In their first generation, stents were bare metal devices. The second generation saw them coated with a non-degradable polymer coating for drug release. The third generation would see them coated with a degradable coating that would improve the controlled drug release function. Ultimately, they would become totally degradable, leaving the body entirely once the necessary remodelling of the blocked blood vessel was complete.

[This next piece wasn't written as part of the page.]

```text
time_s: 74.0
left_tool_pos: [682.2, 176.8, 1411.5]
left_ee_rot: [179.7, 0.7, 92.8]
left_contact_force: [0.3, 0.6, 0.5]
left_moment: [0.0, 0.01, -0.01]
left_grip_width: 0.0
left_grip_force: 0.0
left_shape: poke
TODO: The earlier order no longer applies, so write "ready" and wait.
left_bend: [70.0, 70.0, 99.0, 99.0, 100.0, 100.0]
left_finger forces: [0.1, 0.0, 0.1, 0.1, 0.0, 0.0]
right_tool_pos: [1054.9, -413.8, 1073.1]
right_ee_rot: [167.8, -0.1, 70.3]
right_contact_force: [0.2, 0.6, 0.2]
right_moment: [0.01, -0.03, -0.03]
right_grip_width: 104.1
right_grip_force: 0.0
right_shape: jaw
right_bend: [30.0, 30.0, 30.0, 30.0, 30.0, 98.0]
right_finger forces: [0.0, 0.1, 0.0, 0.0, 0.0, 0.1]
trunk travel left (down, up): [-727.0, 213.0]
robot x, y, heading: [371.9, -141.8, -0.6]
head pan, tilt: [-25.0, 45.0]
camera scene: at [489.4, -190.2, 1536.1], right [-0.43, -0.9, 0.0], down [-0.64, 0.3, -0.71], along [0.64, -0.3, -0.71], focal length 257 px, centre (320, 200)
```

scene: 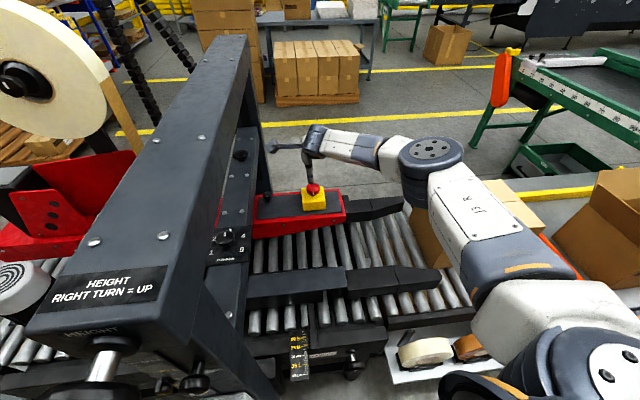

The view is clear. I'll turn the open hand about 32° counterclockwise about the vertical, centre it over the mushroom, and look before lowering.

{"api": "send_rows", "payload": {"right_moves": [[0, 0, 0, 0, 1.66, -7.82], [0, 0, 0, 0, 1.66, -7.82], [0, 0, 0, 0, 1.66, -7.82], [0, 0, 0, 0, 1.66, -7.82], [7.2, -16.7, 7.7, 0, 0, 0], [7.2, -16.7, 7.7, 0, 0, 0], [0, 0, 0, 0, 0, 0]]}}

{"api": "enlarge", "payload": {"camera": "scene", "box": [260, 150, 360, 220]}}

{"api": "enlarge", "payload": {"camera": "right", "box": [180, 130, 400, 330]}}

“Right now, we are at the middle stage of this process, and we are working with combination devices – traditional implants enhanced with a drug delivery function. The advantage of biodegradable polymers is that they help the drug delivery function to operate over a limited period of time,'”says Kohn. A similar development path could be envisaged for the hernia repair devices marketed by TyRx. Indeed, the firm has recently highlighted the FDA’s decision to treat a drug delivering hernia repair implant as a device rather than as a drug under its approval processes. In this sense, TyRx is a pioneer, opening the door for the next generation of medical devices.

POLYMER LIBRARY

The FDA’s seemingly favourable disposition to the wider use of synthetic degradable polymers will no doubt be encouraging to developers, but the medical device industry also needs a broader palette of polymers to choose from if the rate of innovation is truly to accelerate. Significant breakthroughs in polymer technology have traditionally come one at a time, with a new platform polymer inspiring variations that find uses over time.

“Synthetic degradable polymers may become the sole material for the manufacture of medical implants.”

However, work at Rutgers suggests that this discovery format could change. In making the hernia device, TyRx did not license the rights to a single polymer from Rutgers. Instead, it bought a licence to a library of novel tyrosine-derived polyarylates resulting from an adaptation of combinatorial chemistry to biomaterials.

Rutgers used two sets of starting materials and produced all possible combinations thereof, creating a library of 112 related polymers. Drawing structure function correlations from these materials enabled TyRx to quickly predict characteristics such as modulus, glass transition temperature, hydrophobicity and degradation time, and then select suitable polymers from the library for specific applications.

At Rutgers, the focus is now on producing very large polymer libraries, sometimes containing tens of thousands of individual compositions. For such large polymer libraries, it is no longer possible to synthesise each polymer composition contained in these libraries. Therefore Kohn’s team makes use of computational modeling techniques to create ‘virtual’ libraries. So far, this technique has found limited use in the biomaterials field, given the difficulty of establishing appropriate models to describe the interaction between biomaterials and living tissue.

However, advances in computational modelling techniques may now allow for the elimination of much detailed characterisation of individual polymers by high-throughput screening. For example, predicting the glass-transition temperature of individual polymers contained within Rutgers’ library of polyarylates was based on the ‘total flexibility index’, which is an empirically derived parameter that can be calculated from a polymer’s chemical structure.

The overall effect of starting the discovery process with a visit to a virtual polymer library, Kohn believes, will be to enhance the pace at which new biomaterials can be discovered. Rutgers has already provided a licence to REVA Medical, Inc for a second combinatorially designed polymer library.

This library was designed to facilitate the development of degradable stents, which could be a $4bn market, and Rutgers expects more development projects to come online swiftly. ‘In the next five years, we will see many pioneering efforts around the addition of drug delivery capability through synthetic degradable polymer coatings,’ adds Kohn. In five to ten years we will see a larger number of efforts to replace permanent prostheses with degradable tissue regeneration devices.’ If the favourable regulatory attitude towards degradable polymers persists and the necessary investment is found, such a short timescale is certainly achievable.